Saiu de cartaz. Agora a gente pode falar tudo, tudinho. Quem viu viu, quem não viu tem que ver. O último filme do Superman é uma história de David S. Goyer e Christopher Nolan, a partir da criação de Jerry Siegel e Joe Shuster. Uma verdadeira obra prima de reflexão e efeitos especiais, nela faz-se a narrativa dos conflitos internos vividos por Clark Kent (Henry Cavil), o momento "ser ou não ser" do herói mais famoso e poderoso das histórias em quadrinhos,  a assunção de sua suposta missão de vida e a aceitação dele,  pelo mundo, representado pela nação norte americana. Este é o tema central do fime de Zack Snyder.
Nenhum cineasta, desde a década de setenta, época do lançamento do primeiro fime  da saga (Superman - o filme; 1978), ousou colocá-lo na berlinda, com dúvidas, questionamentos, conflitos internos e externos, com os EUA colocando-o em xeque, querendo destruí-lo, vendo nele uma ameaça alienígena. O filme é o recorte de um período bem demarcado na construção da identidade do Superman e da decisão de se tornar o Clark Kent do Jornal Daily Planet, com algumas remetências à infância, ao seu processo de adaptação, controle de seus poderes e da aceitação dele, por parte do mundo, como protetor e salvador.
Sim, as referências à história do messias cristão são óbvias, mas isso vem desde à década de sessenta. O arcabouço da história do homem de aço tem semelhanças com a história do cristo como apontou algumas críticas cinematográficas e é desse arcabouço que a gente vai falar.

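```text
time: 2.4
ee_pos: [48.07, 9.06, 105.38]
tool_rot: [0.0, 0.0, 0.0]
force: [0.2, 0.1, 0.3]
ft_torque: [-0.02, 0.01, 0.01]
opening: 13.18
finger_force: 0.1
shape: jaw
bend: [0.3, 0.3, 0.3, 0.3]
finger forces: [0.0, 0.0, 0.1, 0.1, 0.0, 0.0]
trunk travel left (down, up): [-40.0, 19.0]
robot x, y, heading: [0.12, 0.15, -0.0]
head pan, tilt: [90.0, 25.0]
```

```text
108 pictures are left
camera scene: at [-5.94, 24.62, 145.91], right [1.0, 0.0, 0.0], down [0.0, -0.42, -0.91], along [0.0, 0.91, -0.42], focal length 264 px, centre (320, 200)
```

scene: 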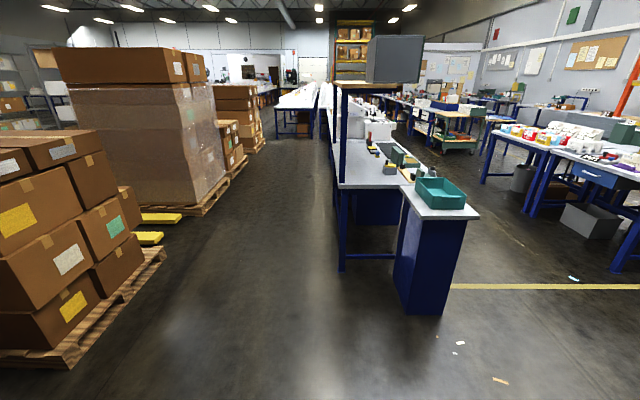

O Superman nasceu em 1938 nas histórias em quadrinhos inspirados por dois adolescentes, depois do crash  de 1929 e antes da segunda guerra mundial. Dizer que a criação veio da necessidade de invenção de um heroi num período tão peculiar, vindo de adolescentes de dezessete anos é viajar bastante, já que nessa idade ninguém se preocupa com política econômica. Mas à medida que as HQs foram tomando um alcance maior de público, foram sofrendo modificações e inserções em contextos políticos e econômicos, de acordo com o interesse de uma classe, foram se tornando instrumento de veiculação ideológica e, quiçá, de manipulação. Não deve ser mera coincidência que a maioria dos super heróis nascessem, fossem criados ou tomassem fôlego nessa época, momento em que havia uma necessidade premente de fomentar nas pessoas uma crença na invencibilidade, na força e na positividade diante das agruras sociais que assolavam o mundo. É, funcionamos inventando fortalezas imaginárias para nos ancorarmos enquanto procuramos pelas nossas por transferência.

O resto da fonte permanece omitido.